Photo: Paulo Pimenta |
The last chapter in Mike Murawski’s new book, Museums as agents of change, is entitled “Propelled by love”. While care, healing, humanity, community are very strong references in the book as a whole, it’s in that last chapter that Mike asks straightforwardly: “What if love, above everything else, was the core value that steered the radical change needed in museums today?”.
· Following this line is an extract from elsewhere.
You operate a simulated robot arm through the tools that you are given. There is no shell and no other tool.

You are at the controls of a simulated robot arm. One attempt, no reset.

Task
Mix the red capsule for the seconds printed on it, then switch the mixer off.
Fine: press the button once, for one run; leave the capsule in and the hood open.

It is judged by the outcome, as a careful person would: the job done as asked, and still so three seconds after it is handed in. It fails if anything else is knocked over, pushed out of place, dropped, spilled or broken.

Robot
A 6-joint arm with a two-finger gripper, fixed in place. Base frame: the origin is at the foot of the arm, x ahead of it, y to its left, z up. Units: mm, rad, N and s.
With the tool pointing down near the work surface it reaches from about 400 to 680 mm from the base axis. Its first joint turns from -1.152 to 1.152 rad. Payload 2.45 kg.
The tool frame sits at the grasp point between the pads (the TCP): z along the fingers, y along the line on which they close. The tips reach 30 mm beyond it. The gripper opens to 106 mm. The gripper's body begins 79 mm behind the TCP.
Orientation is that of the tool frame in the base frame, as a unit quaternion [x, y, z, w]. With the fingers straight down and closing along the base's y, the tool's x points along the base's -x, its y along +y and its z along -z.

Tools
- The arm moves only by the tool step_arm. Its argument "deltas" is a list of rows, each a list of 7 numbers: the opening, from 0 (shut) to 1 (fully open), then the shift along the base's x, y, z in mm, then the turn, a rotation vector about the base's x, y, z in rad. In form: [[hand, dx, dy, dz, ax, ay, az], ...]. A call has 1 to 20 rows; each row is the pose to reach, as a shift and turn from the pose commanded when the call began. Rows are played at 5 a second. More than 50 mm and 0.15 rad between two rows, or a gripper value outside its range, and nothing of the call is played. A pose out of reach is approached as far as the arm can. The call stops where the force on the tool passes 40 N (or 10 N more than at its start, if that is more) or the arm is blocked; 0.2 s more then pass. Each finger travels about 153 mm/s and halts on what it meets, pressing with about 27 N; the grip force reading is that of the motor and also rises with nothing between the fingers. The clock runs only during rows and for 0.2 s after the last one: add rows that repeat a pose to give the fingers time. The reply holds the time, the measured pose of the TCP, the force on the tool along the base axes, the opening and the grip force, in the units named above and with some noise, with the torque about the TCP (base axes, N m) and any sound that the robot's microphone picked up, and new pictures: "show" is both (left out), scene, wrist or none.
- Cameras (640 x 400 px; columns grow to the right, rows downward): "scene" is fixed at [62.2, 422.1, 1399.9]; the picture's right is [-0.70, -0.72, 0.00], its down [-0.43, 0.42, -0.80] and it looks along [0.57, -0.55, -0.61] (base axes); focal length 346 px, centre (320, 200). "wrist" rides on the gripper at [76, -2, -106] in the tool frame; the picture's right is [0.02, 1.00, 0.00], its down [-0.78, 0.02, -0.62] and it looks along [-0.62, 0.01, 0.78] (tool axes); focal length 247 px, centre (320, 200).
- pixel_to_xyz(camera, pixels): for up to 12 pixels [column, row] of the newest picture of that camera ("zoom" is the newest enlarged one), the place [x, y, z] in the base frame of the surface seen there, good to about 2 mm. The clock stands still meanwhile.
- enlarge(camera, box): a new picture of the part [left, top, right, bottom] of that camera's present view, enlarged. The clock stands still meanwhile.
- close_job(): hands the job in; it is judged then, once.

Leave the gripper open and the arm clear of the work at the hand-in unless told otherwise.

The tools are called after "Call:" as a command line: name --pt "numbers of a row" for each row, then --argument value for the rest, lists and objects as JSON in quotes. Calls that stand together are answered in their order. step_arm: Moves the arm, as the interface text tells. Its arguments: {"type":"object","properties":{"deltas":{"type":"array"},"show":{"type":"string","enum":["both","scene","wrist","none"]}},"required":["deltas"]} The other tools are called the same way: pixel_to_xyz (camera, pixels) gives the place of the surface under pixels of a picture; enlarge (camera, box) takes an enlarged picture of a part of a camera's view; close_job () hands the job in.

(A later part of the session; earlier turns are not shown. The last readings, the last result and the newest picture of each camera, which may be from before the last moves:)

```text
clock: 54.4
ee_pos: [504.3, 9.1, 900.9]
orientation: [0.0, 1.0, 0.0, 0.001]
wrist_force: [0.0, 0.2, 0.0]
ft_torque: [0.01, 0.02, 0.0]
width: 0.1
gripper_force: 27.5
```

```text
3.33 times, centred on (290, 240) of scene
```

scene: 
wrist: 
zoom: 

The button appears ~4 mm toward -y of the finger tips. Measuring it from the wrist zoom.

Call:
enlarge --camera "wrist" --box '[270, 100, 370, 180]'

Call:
It’s not just about museums or the cultural sector, of course. The pandemic has made it very clear. It’s not new either. We all know (or have been the victims) of the bullying practiced by those responsible for big and small cultural organisations; by those who seem to have the power. We can all see how many people are trapped in their positions, conditioned, often humiliated and psychologically brutalised, unable to find joy and happiness in what they do and the way they do it. Wishing to be the best you can doesn’t seem to be a legitimate aspiration. Being less, showing less is what is expected.
In the end of May, Access Culture promoted a seminar on values with The Happy Museum | Common Cause Foundation. From a long list of values, we were asked to pick the three most important to us. After that, we were asked whether in our work environment those values were acknowledged, whether we were free to live and work by them. Only one person answered “Yes”. It felt awkward, uncomfortable, sad. How are we expected to give so much of ourselves against, or despite, our values? And why do we do it?
Going back to Murawski’s book, he refers to the paper “Art Practice, Learning and Love: Collaboration in Challenging Times”, written in 2014 by Emily Pringle, Head of Research at Tate Modern. Pringle identifies love as a core value, and “the fundamental value underpinning what we do”. She quotes Brazilian educator and philosopher Paulo Freire: “We must dare, in the full sense of the word, to speak of love without fear of being called ridiculous, mawkish, or unscientific.”
More than once, I´ve felt how serendipitous my readings can be. After reading Sam Conniff Allende’s Be More Pirate a couple of years ago, I am now delving into How To Be More Pirate. Inspired by the Golden Age of the pirates, both books draw lessons from the fact that pirates identified a broken system and went on to draw their own rules, their pirate code, in order to bring change. Contrary to what we might think, equality and care were fundamental rules for the pirates. “(…) criticisms of the system ultimately come from a place of love. They’re the result of a deep frustration born from knowing what really matters.”
Which brings me to what I really wish to talk about today. The place of love that is these days the main stage of the D. Maria II National Theatre in Lisbon.
Last week, I wasn’t there for the premiere of “Caligula died. I didn’t” (Calígula morreu. Eu não), directed by Marco Paiva. I had the privilege, though, of attending the dress rehearsal. On stage, eight people, eight actors. One of them, went to the theatre for the first time a few years ago, once the National Theatre offered performances interpreted in Portuguese Sign Language. He thought that he would like to be an actor himself. Last year, he went to a casting for this play, since it was explicitly open to people with disabilities and Deaf people. Another one, has been doing theatre for 20 years now. He was again on the main stage of the National Theatre five years ago, for the 30th anniversary of CRINABEL Teatro, with the play “A girl lost in her century searching for her father” (Uma menina perdida no seu século à procura do pai, a project beautifully captured in a documentary entitled, precisely, “Rehearsal of love” - Ensaio de Amor). In a seminar recently, this actor told us that he is proud to be earning a salary with his work. Another one still, received the Goya award for Best Revelation Actor in 2019. In one of the most powerful speeches I’ve heard, he told the jury they didn’t know what they had done by awarding it to a disabled actor. There was another actor still, who recently told us in a debate that when he started participating in TV series, he would be filmed at a close range, so that the audience would not be able to see that he had no limbs.
I am not a theatre critic, I don’t know which aspects of this work would be appreciated by a professional from this field. What I do know is that these and other actors are on stage at the D. Maria II National Theatre to be seen in their entirety, in the totality of who they are and what they have to share with us. Their performance captivates and fulfils us. They are given the opportunity to be the best they can and they generously reciprocate.
There are a number of people involved in this performance whom we don’t see. Playwrights, costume/set/light designers, stage directors, stagehands. There are others whom we don’t acknowledge enough, such as front-of-house staff, producers and people working in communications, access coordinators. There are also, in this case, two artistic directors, Tiago Rodrigues (Teatro Nacional D. Maria II) and Alfredo Sanzol (Centro Dramático Nacional), who have got a vision that pushes the boundaries and takes things further and further (including their own practice – watch the debate). And there is Marco Paiva.
Tolentino de Mendonça, in his book A Beauty That Belongs To Us (Uma Beleza que nos Pertence), writes that “We say ‘love’ without it causing any tremor or corresponding to an effective commitment”. Marco has a commitment with love; and we feel the tremor caused by that commitment.